Even though the weather was less than stellar, we had a great time. It’s gorgeous up there even in the fog, my back felt pretty good and I was happy to be out and about with my little family again after being sick.
Bobby and Wellie were hard at work patrolling our campsite for rogue marmots and mountain goats:
The sun started burning through the clouds the next morning and made the lake look even prettier:
…and as we were hiking back to the car, the clouds lifted to reveal all the views we had missed the night before. So beautiful!!
Our original plan was to go on another backpacking trip that night, but JK had a fever and wasn’t feeling good and we had to drive back home with a measly 8 miles added to our Hike-a-thon mileage. At this point I realized I didn’t have a shot in hell at making my goal of 100 miles in August and was doing my best not to be stressed out about it.

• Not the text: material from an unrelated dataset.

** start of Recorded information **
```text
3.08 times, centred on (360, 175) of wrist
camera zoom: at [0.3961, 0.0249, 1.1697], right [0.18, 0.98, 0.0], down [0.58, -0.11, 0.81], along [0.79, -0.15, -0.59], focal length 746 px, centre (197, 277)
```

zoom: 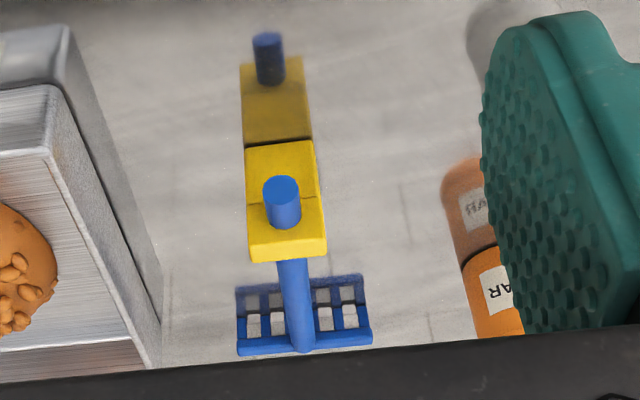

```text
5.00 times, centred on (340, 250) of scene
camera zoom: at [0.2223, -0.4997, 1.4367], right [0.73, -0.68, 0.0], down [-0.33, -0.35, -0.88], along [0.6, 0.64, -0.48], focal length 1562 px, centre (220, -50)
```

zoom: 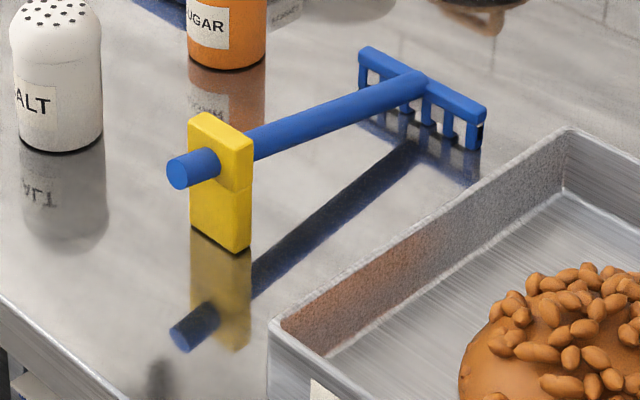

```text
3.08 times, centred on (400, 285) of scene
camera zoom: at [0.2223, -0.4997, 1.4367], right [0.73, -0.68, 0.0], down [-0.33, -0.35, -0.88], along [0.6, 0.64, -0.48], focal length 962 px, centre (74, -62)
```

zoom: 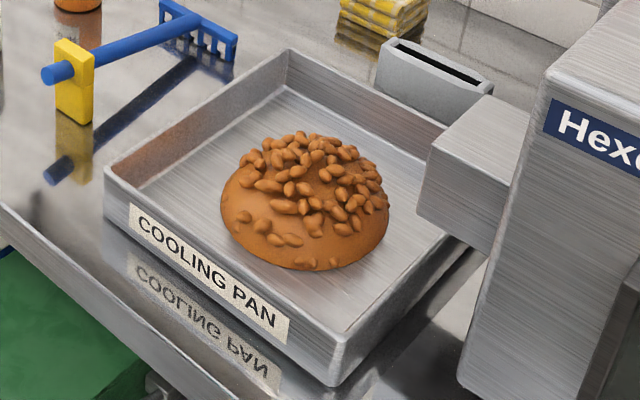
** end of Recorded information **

After taking some deep breaths, I took in the view of Mount Shuksan in front of me and felt the taste of fresh huckleberries still on my tongue and realized how lucky I was to just be out there in the mountains. I’m disappointed about missing out on several of the big hikes and climbing trips we had planned for this summer, but I am not making the situation any better by being annoyed. Just because we’ve been “stuck” doing short and easy hikes, it doesn’t mean they’re worth less than the big trips. We’ve seen some very purdy scenery on those easy hikes!
I think a big part of my problem is that I feel like I wasted so many years being seriously depressed, and now I want to experience as much as I possibly can to catch up…so when I miss out on a planned trip, it feels devastating to me. I need to find a balance between being excited and being laid-back, between perfectionism and failure, between attachment and detachment. And most of all I need to just breathe and realize that we’ve only just begun.